No, the absentee ballot law is purely a device of the politicians, by the politicians, for the politicians. Some of them have quite frankly admitted as much. And that, boys and girls, is why the House Elections Committee voted yesterday to eliminate it in primaries, which is to say as between Democrats, and to retain it in elections between Democrats and Republicans.

Some Day, Somehow...

A queer trustfulness has come over the money world, mates. Even those marvelously astute creatures, the hard-headed business men, seem to have been affected by it. All these deplore, as a matter of course and upbringing, the New Deal's loose way with money and the public debt, and sometimes when they have eaten something that disagrees with them, they wring their hands and mournfully wonder what we are coming to.

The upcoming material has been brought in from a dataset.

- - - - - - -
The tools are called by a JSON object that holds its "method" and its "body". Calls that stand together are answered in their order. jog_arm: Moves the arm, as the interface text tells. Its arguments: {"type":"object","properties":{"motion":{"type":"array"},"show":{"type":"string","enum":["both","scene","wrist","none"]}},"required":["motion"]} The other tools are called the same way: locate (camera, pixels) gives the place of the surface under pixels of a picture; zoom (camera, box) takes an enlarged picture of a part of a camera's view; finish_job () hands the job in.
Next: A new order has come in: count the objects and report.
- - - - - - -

But when the same New Deal issues more bonds on top of all the multiplied billions it is making no effort to retire, who buys them? Right. The self-same hard-headed business men.

Something of this blithe trust in the ability of governments to pay their debts, no matter how sorry their current financial statements, seems to work in the case of Japanese bonds. Now, it is a struggle of unlooked for duration and terrific expense that Japan has let itself in for with China. Those endless lines of soldiers, their supplies and ammunition, cost of money beyond imagination, and the longer China holds out, the less money Japan will have for meeting its obligations.

But the Japanese bonds go down and down in the appraisal of the hard-headed business men who buy them? They do not. As a matter of fact, they went down shortly after hostilities commenced in July, 1937, but more recently they have been coming back up, until now they are selling at nearly twice their lows last year. All, you see, on the confident assumption that some day, somehow, somebody will pay.